Tuesday, October 5, 2010

Do you see your students as products?

Do you see your students as products? It's ok, really, I'm not going to judge. Lot's of people see it that way. You can use whatever metaphor you like if it helps you get the job done.

Lot's of Universities, implicitly or implicitly, see students as products. School leavers go in, get their school educated heads deprogrammed, learn new stuff, grow up a bit, and go out the other end, ready to take their place in the knowledge economy. You can see Universities as the coal mines and steel mills of the information age churning out the raw feedstock of the knowledge economy.

If you see them as products, that's fine, but maybe you need to follow through with that idea a little bit and see where it takes you.

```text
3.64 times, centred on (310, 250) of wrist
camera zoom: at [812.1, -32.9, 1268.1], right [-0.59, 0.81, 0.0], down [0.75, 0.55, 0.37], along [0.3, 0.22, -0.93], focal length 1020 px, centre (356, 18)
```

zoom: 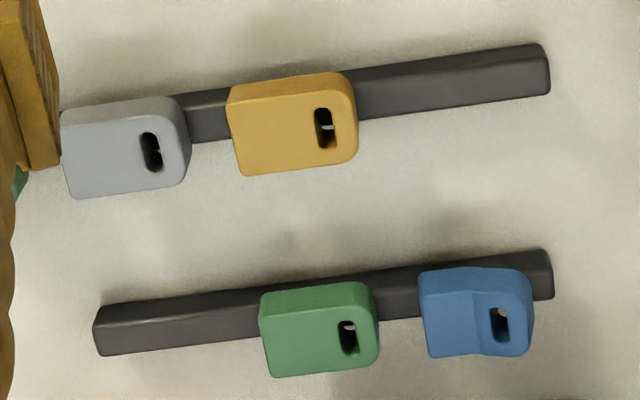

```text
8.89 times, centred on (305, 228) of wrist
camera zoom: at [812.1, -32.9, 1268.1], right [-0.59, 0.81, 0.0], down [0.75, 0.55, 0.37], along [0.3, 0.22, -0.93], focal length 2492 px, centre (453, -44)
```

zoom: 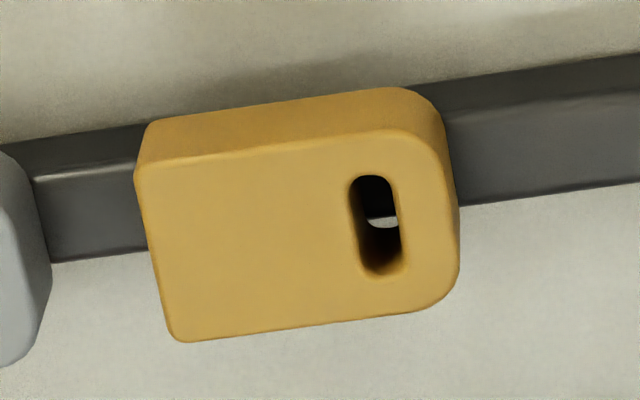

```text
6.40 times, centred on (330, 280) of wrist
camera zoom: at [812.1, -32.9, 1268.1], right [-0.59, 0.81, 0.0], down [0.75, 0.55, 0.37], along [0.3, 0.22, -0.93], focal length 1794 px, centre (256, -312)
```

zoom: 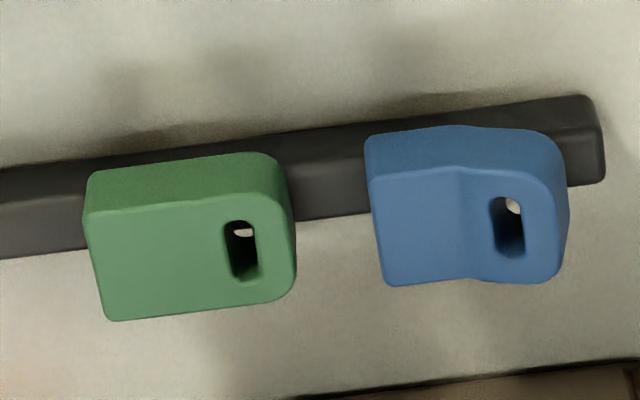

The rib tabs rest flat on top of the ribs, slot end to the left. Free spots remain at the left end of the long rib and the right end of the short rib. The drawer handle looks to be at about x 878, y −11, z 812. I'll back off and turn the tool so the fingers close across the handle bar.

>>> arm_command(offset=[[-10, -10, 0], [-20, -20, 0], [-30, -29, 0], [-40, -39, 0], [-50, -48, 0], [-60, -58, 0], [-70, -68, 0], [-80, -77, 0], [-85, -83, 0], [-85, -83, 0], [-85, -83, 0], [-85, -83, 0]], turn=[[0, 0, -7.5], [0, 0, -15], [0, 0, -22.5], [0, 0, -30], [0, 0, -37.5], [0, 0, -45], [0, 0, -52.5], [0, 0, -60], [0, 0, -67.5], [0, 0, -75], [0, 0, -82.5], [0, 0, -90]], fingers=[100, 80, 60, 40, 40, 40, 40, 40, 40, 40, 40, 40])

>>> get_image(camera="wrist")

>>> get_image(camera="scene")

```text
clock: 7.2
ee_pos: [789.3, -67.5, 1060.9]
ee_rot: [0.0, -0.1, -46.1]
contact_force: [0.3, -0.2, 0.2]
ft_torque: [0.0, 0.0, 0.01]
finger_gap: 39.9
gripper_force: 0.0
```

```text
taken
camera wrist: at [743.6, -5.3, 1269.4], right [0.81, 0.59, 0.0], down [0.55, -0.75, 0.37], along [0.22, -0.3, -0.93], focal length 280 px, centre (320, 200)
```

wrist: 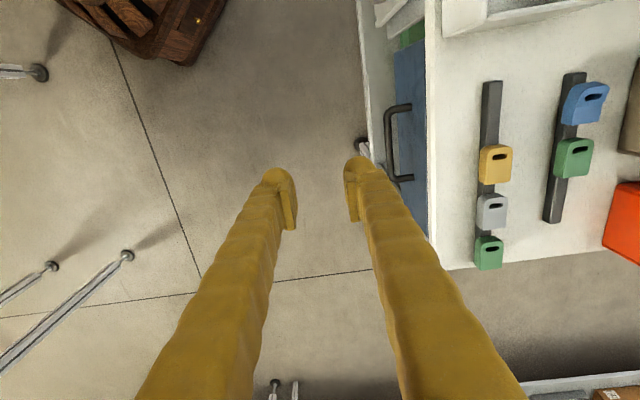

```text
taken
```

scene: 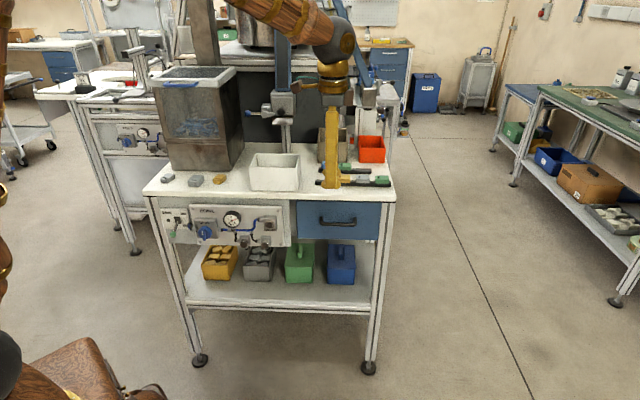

Firstly, the three and four year production line is a bit long, don't you think. Moves towards shorter, compressed degrees are a step to rectify this. If you feel students need the time to mature, fine, but is that part of what your University is good at? Maybe they can mature better someplace else? If you do want to mature them as well as educate them, is the campus/lectures model the best one? Shouldn't you be giving them credit for other things, like engagement with college life, clubs, societies and so forth?

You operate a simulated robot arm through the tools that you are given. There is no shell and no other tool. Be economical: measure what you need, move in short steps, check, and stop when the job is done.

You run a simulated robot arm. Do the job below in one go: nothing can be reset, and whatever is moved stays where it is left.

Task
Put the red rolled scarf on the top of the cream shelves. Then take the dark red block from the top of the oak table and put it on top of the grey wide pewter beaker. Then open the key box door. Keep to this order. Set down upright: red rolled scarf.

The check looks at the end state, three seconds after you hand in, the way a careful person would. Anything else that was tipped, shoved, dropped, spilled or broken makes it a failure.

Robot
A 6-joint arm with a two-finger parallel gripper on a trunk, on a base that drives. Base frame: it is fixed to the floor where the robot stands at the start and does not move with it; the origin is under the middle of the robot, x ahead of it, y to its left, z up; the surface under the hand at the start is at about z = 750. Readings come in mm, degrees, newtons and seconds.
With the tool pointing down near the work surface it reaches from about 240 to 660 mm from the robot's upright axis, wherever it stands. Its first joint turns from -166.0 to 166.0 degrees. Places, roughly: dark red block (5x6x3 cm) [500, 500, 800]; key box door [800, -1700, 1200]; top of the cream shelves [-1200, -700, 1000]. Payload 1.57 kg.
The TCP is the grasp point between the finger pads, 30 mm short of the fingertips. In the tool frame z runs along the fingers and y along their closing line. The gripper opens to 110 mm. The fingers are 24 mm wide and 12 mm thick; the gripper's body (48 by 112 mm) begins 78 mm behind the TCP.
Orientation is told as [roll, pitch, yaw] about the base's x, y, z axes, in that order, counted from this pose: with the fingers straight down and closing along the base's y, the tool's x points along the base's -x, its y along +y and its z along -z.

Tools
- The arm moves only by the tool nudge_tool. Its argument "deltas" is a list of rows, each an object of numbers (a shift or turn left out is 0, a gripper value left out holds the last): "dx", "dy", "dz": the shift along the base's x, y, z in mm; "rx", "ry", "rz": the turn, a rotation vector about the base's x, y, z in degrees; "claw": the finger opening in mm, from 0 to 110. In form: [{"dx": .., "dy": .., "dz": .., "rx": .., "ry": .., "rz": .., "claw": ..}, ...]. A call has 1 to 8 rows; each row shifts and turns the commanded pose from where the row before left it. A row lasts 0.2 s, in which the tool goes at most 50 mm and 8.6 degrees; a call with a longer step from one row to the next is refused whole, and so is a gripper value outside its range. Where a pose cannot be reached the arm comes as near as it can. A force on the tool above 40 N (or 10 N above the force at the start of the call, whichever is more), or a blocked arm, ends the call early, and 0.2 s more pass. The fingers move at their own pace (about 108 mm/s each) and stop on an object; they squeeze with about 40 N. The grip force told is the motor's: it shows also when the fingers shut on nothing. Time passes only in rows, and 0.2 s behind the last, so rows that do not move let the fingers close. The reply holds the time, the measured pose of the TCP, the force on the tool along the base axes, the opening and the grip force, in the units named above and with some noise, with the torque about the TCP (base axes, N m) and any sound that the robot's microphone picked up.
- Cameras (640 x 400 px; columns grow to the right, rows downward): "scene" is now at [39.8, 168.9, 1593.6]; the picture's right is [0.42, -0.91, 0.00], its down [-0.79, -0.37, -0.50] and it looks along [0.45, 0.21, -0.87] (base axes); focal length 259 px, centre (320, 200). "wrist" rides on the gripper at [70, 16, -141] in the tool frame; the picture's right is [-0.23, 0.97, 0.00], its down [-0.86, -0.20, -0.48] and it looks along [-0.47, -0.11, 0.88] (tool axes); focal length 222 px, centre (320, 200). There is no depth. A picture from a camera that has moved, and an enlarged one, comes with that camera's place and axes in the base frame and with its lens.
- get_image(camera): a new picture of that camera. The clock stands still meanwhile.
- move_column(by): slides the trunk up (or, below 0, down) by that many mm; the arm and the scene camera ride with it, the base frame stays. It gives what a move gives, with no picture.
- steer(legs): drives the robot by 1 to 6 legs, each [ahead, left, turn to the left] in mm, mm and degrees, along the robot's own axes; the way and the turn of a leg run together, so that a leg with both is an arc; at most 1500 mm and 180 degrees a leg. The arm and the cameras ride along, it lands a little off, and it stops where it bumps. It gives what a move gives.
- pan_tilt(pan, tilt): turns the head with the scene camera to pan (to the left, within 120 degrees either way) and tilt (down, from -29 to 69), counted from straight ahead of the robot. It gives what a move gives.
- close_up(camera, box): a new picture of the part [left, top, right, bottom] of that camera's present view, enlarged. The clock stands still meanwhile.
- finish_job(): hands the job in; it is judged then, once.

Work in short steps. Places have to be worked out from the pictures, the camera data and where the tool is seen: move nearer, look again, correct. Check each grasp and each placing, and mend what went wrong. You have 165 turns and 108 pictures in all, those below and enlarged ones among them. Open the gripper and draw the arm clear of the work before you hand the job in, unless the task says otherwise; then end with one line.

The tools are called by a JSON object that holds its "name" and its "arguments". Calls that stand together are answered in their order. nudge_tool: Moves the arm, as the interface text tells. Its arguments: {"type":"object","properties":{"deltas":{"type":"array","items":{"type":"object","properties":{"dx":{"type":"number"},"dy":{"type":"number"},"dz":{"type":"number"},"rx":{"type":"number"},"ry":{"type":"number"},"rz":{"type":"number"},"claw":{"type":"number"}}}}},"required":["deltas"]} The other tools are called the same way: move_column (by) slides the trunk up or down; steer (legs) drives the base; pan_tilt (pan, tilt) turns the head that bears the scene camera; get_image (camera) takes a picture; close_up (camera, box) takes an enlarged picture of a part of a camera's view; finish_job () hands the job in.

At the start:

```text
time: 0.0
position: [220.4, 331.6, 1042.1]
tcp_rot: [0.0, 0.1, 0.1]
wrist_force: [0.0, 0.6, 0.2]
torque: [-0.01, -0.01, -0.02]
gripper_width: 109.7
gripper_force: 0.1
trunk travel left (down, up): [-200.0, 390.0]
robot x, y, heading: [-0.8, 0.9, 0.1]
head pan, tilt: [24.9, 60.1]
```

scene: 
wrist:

It doesn't take a Lean Six Sigma guru to figure out that your physical assets, lecture rooms and so forth, are lying idle all weekend, much of the evening and substantial chunks of the year out of term. Summer schools, evening classes and so on help a bit, but some institutions run on two 11 week terms! I can't see Toyota running a plant day shift only for less than half a year for very long. Of course, you'd need to take on an extra shift or two, but that big campus probably costs as much as a semiconductor fab, or a pharmaceuticals plant. There's plenty of people trying to get in. Sweat the asset.

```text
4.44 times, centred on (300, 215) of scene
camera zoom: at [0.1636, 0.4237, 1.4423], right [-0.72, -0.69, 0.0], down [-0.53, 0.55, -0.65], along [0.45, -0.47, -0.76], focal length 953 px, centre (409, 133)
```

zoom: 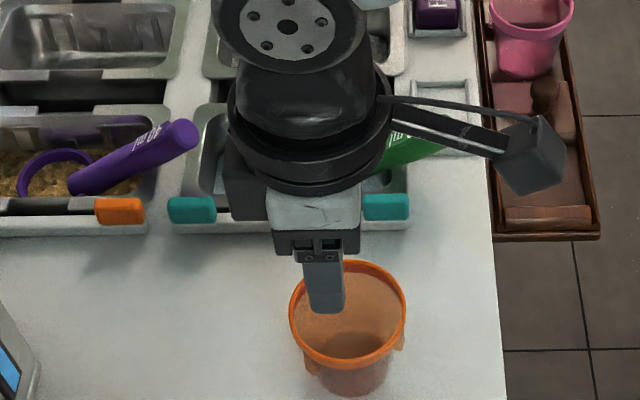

And what about market research? What employers 'buy' your graduates. Exactly what ones. No generalities, names and phone numbers. What do they think of them. You run lots of focus groups with the big employers, don't you? Don't you? You hardly you turn out something that costs tens of thousands of euros with no market research?  We'll, at least you follow up with the graduates every year to see exactly what they are doing and feed the data back into your course design. Don't you? I know they are hard to find, but we have this Facebook thing now, so it's no problem.

I could go on, but see where I'm going here. If you need the mental exercise, take any manufacturing paradigm you fancy and apply to the University. Enough of the insights will be relevant to make it worthwhile.

Seeing your students as products is a powerful, if impolitic, metaphor. Maybe it should prompt you to looking at how great products are really made in the 21st century, and what valid lessons can be taken from that to how your University churns out graduates. Of course, the 'student as product' metaphor breaks down in a bunch of ways, for starters, there is the mismatch between whoever is 'getting' the product and whoeever is paying for it, but that's a whole other post for another time. Just because the metaphor is imperfect doesn't dismiss the ideas it prompts.